═══ DATA LINES
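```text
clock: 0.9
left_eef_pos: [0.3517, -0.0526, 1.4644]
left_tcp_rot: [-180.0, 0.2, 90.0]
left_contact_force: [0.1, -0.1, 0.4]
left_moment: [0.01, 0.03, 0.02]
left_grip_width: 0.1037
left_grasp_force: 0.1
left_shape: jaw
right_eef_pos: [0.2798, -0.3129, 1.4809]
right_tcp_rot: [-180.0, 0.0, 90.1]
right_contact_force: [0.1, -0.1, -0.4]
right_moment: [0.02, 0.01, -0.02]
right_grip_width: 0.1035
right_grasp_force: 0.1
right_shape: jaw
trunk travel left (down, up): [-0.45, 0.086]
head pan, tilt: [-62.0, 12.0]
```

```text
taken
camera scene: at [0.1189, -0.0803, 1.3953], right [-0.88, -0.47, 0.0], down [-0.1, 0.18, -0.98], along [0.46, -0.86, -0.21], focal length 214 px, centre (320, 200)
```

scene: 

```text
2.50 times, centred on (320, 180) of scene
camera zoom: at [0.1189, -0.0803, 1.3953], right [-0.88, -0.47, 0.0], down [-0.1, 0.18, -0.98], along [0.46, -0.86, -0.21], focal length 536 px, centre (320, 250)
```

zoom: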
══════
═══ TEXT EXCERPT
Tuesday, 18 January 2022

Dracula Prince of Darkness (1966)

Dracula: Prince of Darkness was the first Hammer film I ever saw so obviously it’s a movie for which I have a definite soft spot.

You have to try to approach this movie the way audiences at the time would have approached it. By the end of the 60s audiences were accustomed to the fact that Dracula could never really be destroyed. A way would always be found to revive him for the next movie. But in 1966 reviving a vampire who has been destroyed was still a relatively novel idea. At the beginning of Dracula: Prince of Darkness we see Dracula reduced to dust. When the hapless English travellers arrive at his castle his servant mournfully informs that that his master is dead. Of course 1966 audiences knew that Dracula would make an appearance but they would have pleasantly mystified as to how the movie would manage this trick. Would the story be just a flashback to the days when Dracula terrorised the countryside or was there some possibility that somehow, impossible as it might have seemed, Dracula had found a way to cheat Van Helsing.

The movie encourages this mystification by taking its time in introducing Christopher Lee. This was a sound move. The return of Christopher Lee as the Count was the movie’s big drawcard so it was desirable to keep the audience breathlessly waiting, and to give Christopher Lee a memorable entrance.

And whatever method they came up with to re-introduce Dracula it had to be both convincing and striking. Terence Fisher manages to do it with real style. It’s a great set-piece.


One problem facing Hammer was the absence of Peter Cushing as Van Helsing. Finding a satisfactory replacement for such an iconic actor in such an iconic rôle would not be easy but Andrew Keir as Father Sandor proves to be a most worthy stand-in.

The movie takes place in pretty much the same imaginary 19th century central Europe as most of Hammer’s gothic horror films. Villagers, led by the village priest, are about to thrust a stake through the heart of a young girl who had died suddenly. Father Sandor, a monk from a nearby monastery, is outraged. He considers the villagers to be superstitious fool. They’re in a state of hysteria over a threat which was removed permanently ten years earlier.
══════
_PROBLEM 1:_
Pull out the sentences of the text excerpt that run from "And whatever method" through "ten years earlier." and give them unchanged.
_PROBLEM 2:_
Resume the text excerpt where it left off.

_EXPECTED OUTPUT 1:_
And whatever method they came up with to re-introduce Dracula it had to be both convincing and striking. Terence Fisher manages to do it with real style. It’s a great set-piece.


One problem facing Hammer was the absence of Peter Cushing as Van Helsing. Finding a satisfactory replacement for such an iconic actor in such an iconic rôle would not be easy but Andrew Keir as Father Sandor proves to be a most worthy stand-in.

The movie takes place in pretty much the same imaginary 19th century central Europe as most of Hammer’s gothic horror films. Villagers, led by the village priest, are about to thrust a stake through the heart of a young girl who had died suddenly. Father Sandor, a monk from a nearby monastery, is outraged. He considers the villagers to be superstitious fool. They’re in a state of hysteria over a threat which was removed permanently ten years earlier.

_EXPECTED OUTPUT 2:_
So we have something interesting here - Father Sandor speaking as the voice of reason, logic and science but as we will soon find out he is also very much a man of faith. He’s one of the more interesting vampire-hunters in cinema, a mix of kindliness and ruthlessness.


Father Sandor encounters a group of English travellers - Charles (Francis Matthews), his wife Diana (Suzan Farmer), his elder brother Alan (Charles Tingwell) and Alan’s wife Helen (Barbara Shelley). The monk advises them to avoid a particular town, and if they must visit it they should on no account go near the castle. But they end up (thanks to a fairly cool plot device) at the castle anyway.

From this point on the movie essentially follows the pattern of Stoker’s novel and of the established classic Dracula movies. You know that Dracula will go after the women, and there will then be a struggle for the lives, and souls, of both women. Nothing startling and it adheres pretty closely to what was by then established vampire lore but it’s done with energy and panache.

Christopher Lee gets no dialogue and is really just a monster without any nuance. All he really has to do is to look like Dracula and strike a few suitably vampiric poses. It works. He seems much more menacing and much more relentless without dialogue.

This is a movie that focuses on the vampire-hunters and the vampire’s victims rather than the vampire.


Barbara Shelley was one of the great scream queens and she’s terrific here. She was an old school Hammer scream queen, less overtly sexy (although she was certainly a beautiful woman) and more lady-like. Her lady-like quality does add to the horror of her situation - Helen is not used to being out of control of events. The other cast members are all fine, with Thorley Walters being both creepy and amusing as Dracula’s slave Ludwig.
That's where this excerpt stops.